**TASK DIRECTIONS:** Quote all of the data that follows exactly as written, skipping the images.

**SOURCE MATERIAL:**

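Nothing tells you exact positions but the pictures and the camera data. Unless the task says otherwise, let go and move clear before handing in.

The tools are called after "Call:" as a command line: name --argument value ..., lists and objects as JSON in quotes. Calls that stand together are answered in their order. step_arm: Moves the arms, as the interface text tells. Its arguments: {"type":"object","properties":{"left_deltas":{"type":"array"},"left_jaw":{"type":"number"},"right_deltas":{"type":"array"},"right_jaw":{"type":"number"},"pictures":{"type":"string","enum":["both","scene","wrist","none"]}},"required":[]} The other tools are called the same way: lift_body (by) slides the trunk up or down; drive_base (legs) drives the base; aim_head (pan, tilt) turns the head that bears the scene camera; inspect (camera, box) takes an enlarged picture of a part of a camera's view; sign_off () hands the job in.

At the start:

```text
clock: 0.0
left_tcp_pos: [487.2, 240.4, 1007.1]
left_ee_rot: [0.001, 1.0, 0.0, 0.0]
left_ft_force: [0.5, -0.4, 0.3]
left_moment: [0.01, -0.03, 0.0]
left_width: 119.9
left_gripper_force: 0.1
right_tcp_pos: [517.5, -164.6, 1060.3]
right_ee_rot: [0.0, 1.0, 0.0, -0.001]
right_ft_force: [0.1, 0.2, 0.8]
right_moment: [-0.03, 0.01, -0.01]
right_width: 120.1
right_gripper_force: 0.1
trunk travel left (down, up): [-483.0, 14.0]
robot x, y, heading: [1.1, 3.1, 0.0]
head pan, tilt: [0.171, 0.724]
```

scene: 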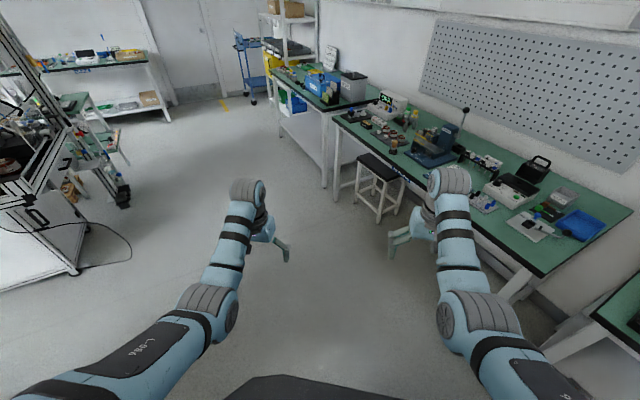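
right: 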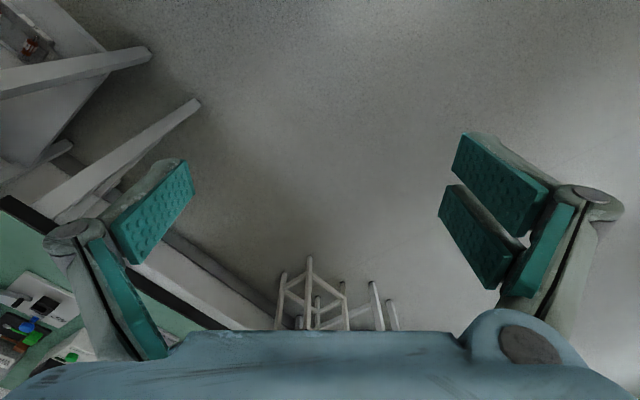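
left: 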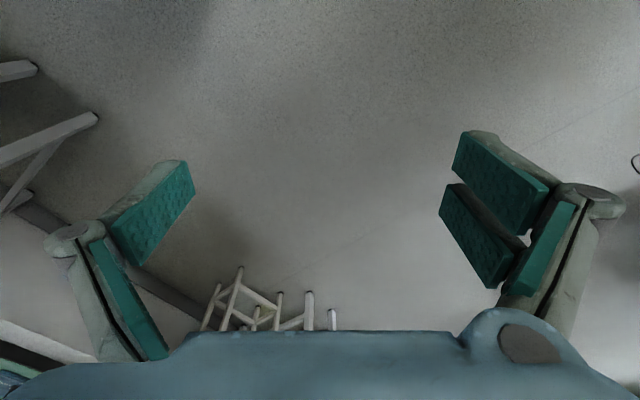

**EXERCISE RESPONSE:**
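Nothing tells you exact positions but the pictures and the camera data. Unless the task says otherwise, let go and move clear before handing in.

The tools are called after "Call:" as a command line: name --argument value ..., lists and objects as JSON in quotes. Calls that stand together are answered in their order. step_arm: Moves the arms, as the interface text tells. Its arguments: {"type":"object","properties":{"left_deltas":{"type":"array"},"left_jaw":{"type":"number"},"right_deltas":{"type":"array"},"right_jaw":{"type":"number"},"pictures":{"type":"string","enum":["both","scene","wrist","none"]}},"required":[]} The other tools are called the same way: lift_body (by) slides the trunk up or down; drive_base (legs) drives the base; aim_head (pan, tilt) turns the head that bears the scene camera; inspect (camera, box) takes an enlarged picture of a part of a camera's view; sign_off () hands the job in.

At the start:

```text
clock: 0.0
left_tcp_pos: [487.2, 240.4, 1007.1]
left_ee_rot: [0.001, 1.0, 0.0, 0.0]
left_ft_force: [0.5, -0.4, 0.3]
left_moment: [0.01, -0.03, 0.0]
left_width: 119.9
left_gripper_force: 0.1
right_tcp_pos: [517.5, -164.6, 1060.3]
right_ee_rot: [0.0, 1.0, 0.0, -0.001]
right_ft_force: [0.1, 0.2, 0.8]
right_moment: [-0.03, 0.01, -0.01]
right_width: 120.1
right_gripper_force: 0.1
trunk travel left (down, up): [-483.0, 14.0]
robot x, y, heading: [1.1, 3.1, 0.0]
head pan, tilt: [0.171, 0.724]
```

scene: 
right: 
left: 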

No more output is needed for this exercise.